start DATA EXCERPT

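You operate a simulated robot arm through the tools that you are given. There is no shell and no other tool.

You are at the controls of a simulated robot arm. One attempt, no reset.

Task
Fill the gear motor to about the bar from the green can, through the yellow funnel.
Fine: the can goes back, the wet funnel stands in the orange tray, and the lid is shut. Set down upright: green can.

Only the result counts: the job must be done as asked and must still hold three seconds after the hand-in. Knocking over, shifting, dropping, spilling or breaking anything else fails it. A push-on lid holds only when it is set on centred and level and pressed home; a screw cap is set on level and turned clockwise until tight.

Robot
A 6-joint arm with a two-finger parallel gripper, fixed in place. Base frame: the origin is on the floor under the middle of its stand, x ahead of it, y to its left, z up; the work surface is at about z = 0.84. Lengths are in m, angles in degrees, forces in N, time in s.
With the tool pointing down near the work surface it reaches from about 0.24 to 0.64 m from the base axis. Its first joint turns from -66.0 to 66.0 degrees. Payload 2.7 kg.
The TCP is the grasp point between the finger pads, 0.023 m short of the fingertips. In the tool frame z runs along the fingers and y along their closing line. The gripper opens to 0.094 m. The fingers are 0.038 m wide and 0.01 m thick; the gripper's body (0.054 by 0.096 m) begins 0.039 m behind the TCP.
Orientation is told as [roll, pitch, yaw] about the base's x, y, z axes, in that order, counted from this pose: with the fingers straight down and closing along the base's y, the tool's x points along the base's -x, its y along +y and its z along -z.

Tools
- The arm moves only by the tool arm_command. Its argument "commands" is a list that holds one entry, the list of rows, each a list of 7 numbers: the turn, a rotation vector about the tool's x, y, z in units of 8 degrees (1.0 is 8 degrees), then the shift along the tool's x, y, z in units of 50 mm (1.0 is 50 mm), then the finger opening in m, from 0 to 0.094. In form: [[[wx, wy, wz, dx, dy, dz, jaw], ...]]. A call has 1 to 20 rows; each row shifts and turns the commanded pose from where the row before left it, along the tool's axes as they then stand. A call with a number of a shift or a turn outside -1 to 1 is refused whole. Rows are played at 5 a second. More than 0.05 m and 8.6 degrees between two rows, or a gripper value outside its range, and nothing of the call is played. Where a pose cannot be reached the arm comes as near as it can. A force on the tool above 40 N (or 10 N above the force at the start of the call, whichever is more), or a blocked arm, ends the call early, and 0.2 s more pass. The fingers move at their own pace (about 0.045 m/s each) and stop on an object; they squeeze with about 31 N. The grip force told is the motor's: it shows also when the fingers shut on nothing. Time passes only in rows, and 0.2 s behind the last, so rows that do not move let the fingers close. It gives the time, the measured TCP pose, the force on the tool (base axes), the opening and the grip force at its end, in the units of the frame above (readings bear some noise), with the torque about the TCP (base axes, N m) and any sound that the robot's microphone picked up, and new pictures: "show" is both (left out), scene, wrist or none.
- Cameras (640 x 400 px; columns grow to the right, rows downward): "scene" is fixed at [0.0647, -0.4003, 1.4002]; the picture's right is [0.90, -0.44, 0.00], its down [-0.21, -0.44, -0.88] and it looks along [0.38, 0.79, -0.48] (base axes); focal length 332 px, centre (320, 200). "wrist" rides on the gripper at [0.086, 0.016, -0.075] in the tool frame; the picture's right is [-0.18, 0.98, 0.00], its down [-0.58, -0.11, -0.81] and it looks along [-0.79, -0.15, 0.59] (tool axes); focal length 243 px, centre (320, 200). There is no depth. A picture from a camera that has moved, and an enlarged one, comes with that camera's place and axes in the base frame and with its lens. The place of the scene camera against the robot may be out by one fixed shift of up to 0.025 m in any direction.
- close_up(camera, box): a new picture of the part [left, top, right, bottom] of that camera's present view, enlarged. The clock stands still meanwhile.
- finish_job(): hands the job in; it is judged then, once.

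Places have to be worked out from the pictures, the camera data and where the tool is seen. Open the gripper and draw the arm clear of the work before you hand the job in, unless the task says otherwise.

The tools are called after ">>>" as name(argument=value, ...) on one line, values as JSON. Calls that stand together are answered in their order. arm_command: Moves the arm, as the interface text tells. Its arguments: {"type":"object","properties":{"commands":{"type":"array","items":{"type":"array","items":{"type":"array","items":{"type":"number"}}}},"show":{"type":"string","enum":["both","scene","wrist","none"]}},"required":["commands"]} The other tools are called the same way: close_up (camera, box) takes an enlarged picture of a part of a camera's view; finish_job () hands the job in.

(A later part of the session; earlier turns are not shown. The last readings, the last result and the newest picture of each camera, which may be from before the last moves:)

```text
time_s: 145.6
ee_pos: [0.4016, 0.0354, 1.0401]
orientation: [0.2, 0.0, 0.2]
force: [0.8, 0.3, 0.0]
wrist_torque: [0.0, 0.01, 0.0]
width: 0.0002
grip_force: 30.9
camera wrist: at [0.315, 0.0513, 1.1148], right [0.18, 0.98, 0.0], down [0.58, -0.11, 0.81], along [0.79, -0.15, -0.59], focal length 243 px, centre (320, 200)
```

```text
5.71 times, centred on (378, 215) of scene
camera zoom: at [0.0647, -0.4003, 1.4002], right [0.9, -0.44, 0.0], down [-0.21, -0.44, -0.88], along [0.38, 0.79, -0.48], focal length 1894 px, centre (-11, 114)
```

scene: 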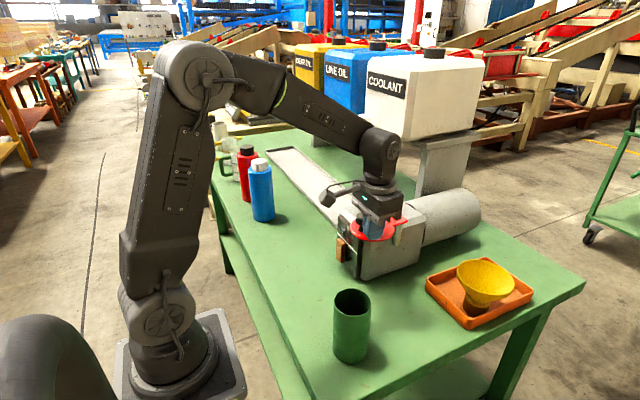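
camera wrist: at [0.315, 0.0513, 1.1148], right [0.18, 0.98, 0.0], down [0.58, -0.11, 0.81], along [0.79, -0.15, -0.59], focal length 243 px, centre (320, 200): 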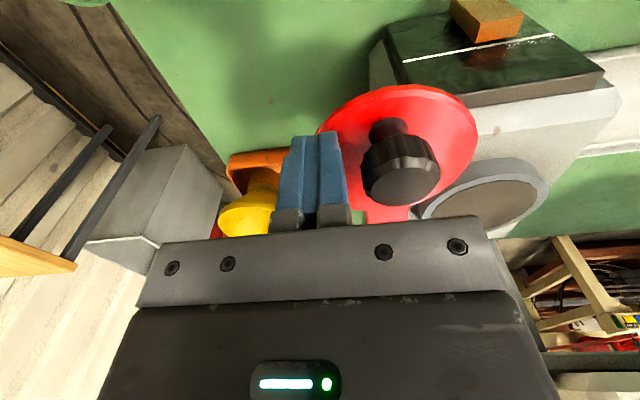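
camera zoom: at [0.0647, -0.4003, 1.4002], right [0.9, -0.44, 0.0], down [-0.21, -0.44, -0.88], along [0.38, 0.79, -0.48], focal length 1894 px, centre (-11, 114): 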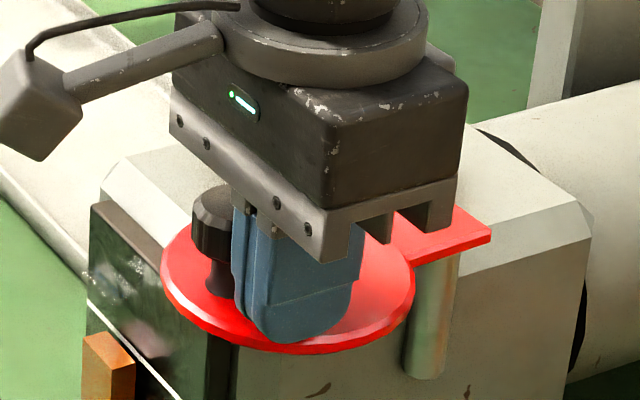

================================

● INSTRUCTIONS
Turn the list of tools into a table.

end DATA EXCERPT
start TEXT SECTION

Quarrelling with Daughter-in-law not Criminal Offence; Can’t Sustain Cognizance under IPC & Dowry Prohibition Act by itself: SC

Patna High Court had quashed criminal proceedings against the sister-in-law whereas father & mother-n-law were declined relief for similar allegations. The Supreme Court held that High Court erred in applying different standards to persons who stood on an identical footing insofar as the nature of the allegations against them was concerned.

Quarrelling with Daughter-in-law not criminal offence

Supreme Court: While considering this appeal revolving around a criminal case arising from a marital dispute, the Division Bench of Vikram Nath* and Sandeep Mehta, JJ., upon perusing the FIR filed against the in-laws, noted that the lone allegation that stood separately against the father/mother-in-law (appellants) vis-a-vis allegations levelled against sister-in-law, was that the appellants would quarrel with the estranged daughter-in-law (complainant). The Court pointed out that quarrelling does not constitute a criminal offence and cannot by itself, sustain cognizance of the offences under Sections 341, 323, 498-A and 34, Penal Code, 1860 (IPC) and Sections 3 and 4, Dowry Prohibition Act, 1961 (Dowry Act).

Background and Legal Trajectory:

The complainant married the appellants’ son in July 2019. In 2021, the husband instituted a divorce petition against the complainant under Section 13, Hindu Marriage Act, 1955. Thereafter, in 2022, the complainant registered an FIR under Sections 341, 323, 498-A and 34 IPC and Sections 3 and 4, Dowry Act against the husband, the appellants herein, and the sister-in-law, alleging that she was subjected to persistent torture and cruelty, particularly on account of demands for a BMW car and other valuable articles. The complainant further alleged that the husband physically assaulted her, and that they also strangulated her with the intent to cause her death.

The Judicial Magistrate took cognizance of against the husband, the appellants and the sister-in-law. Thereafter, the appellants and the sister-in-law filed a petition under Section 482, Criminal Procedure Code, 1973 (CrPC) seeking quashment of the Judicial Magistrate’s cognisance. Vide the impugned order, Patna High Court partly allowed the petition for quashing, but only insofar as the sister-in-law of the complainant was concerned, holding that the allegations against the sister-in-law were general and omnibus in nature. However, the High Court declined to grant quashment to the appellants, opining that prima facie case had been made out against them.

end TEXT SECTION

● INSTRUCTIONS
(A) Give the stretch of the text section that starts with "Quarrelling with Daughter-in-law not Criminal Offence;" and ends with "them was concerned.", unchanged.
(B) Take up the text section again after its last words.

● EXPECTED RESPONSES
(A)
Quarrelling with Daughter-in-law not Criminal Offence; Can’t Sustain Cognizance under IPC & Dowry Prohibition Act by itself: SC

Patna High Court had quashed criminal proceedings against the sister-in-law whereas father & mother-n-law were declined relief for similar allegations. The Supreme Court held that High Court erred in applying different standards to persons who stood on an identical footing insofar as the nature of the allegations against them was concerned.

(B)
Court’s Assessment

Perusing the facts and contentions raised by the counsels for the parties, the Court opined that the High Court erred in dismissing the appellants’ quashment petition and restricting the relief only to the sister-in-law.

Examining the FIRs filed against the appellants and the sister-in-law, the Court pointed out that the allegations levelled against the sister-in-law and those against the appellants were identical and the FIR did not assign any specific or overt act to either appellant. The only thing different in the allegations were that the complainant had alleged that the appellant quarrelled with her. Upon this, the Court clarified that quarrelling with daughter-in-law is not a criminal offence and cannot sustain cognisance under provisions of IPC and Dowry Act.

The Court pointed out that standard applied by the High Court in quashing proceedings against the sister-in-law, on the ground that the allegations against her were general and omnibus, applied with equal force to the appellants; thus, there was no principled basis for distinguishing between them.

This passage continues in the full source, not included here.